→ **WRITTEN EXERCISE**
Provide the original wording of the excerpted text from "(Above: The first" as far as "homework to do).".
+++ EXCERPTED TEXT +++
Saturday, March 5, 2011

Hectic Life

(Above: The first trip to see Chris after 10 years of searching for him. On the left is Junior, Chis is in the middle and Julia is on the right as they race up the hill.)

Okay, so I've been super busy... like always :D. Life has been hectic but good. I am back in college and am going into my 3rd quarter toward an AA in education, working my way to a transfer degree to a 4yr school. The eventual goal is to become a high school English teacher (crazy huh?). I have been writing short stories, working on my marriage and working part-time. It is a pretty full schedule, considering that between us my husband and I have 5 children, but I wouldn't want it any other way. My husband and I have recently found my stepson Christopher. There's a long story behind that, and I think I'll take the time to tell you about it tonight (even though I have a TON of homework to do).

So Chris is my husband Lee's son from a previous relationship and he is only about 3 months older than our son William Lee Junior. In the beginning of Chris's life it was hard for all of us (myself, Lee and Chris's mom Heather) to keep in touch because money was always so tight for all of us. We were all young, 17, 18 & 21 respectively, and we had no idea how to be grown-ups (even though we were all trying hard to figure it out). The lack of money had us moving often and not being able to afford a phone very often. Unfortunately for Chris, (for all of us really) this led to times when we would lose touch for a month or 2, sometimes as much as 6 months. Then there came a time when my husband and I were homeless and we left our children in my parents care to avoid putting them through living in a homeless shelter. At the same time, Heather and Chris moved. It was the biggest disaster that could ever happen to our family, because she had no way to let us know where they were going.
+++ DATA SEGMENT +++
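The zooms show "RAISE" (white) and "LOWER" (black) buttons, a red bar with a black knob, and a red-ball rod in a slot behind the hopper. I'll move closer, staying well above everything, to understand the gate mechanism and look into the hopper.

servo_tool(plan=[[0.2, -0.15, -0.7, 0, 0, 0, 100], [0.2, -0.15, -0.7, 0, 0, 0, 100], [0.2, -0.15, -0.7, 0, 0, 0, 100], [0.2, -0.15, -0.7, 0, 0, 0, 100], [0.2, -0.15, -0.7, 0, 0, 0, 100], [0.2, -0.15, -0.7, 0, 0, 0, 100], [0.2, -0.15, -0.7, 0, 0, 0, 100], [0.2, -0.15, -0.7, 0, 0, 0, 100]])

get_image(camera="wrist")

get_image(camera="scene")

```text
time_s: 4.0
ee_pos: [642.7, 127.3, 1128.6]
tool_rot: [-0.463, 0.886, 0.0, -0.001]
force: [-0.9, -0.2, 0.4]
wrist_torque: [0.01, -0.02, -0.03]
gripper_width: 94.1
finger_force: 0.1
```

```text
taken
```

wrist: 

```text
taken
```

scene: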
+++
→ **RESULT**
(Above: The first trip to see Chris after 10 years of searching for him. On the left is Junior, Chis is in the middle and Julia is on the right as they race up the hill.)

Okay, so I've been super busy... like always :D. Life has been hectic but good. I am back in college and am going into my 3rd quarter toward an AA in education, working my way to a transfer degree to a 4yr school. The eventual goal is to become a high school English teacher (crazy huh?). I have been writing short stories, working on my marriage and working part-time. It is a pretty full schedule, considering that between us my husband and I have 5 children, but I wouldn't want it any other way. My husband and I have recently found my stepson Christopher. There's a long story behind that, and I think I'll take the time to tell you about it tonight (even though I have a TON of homework to do).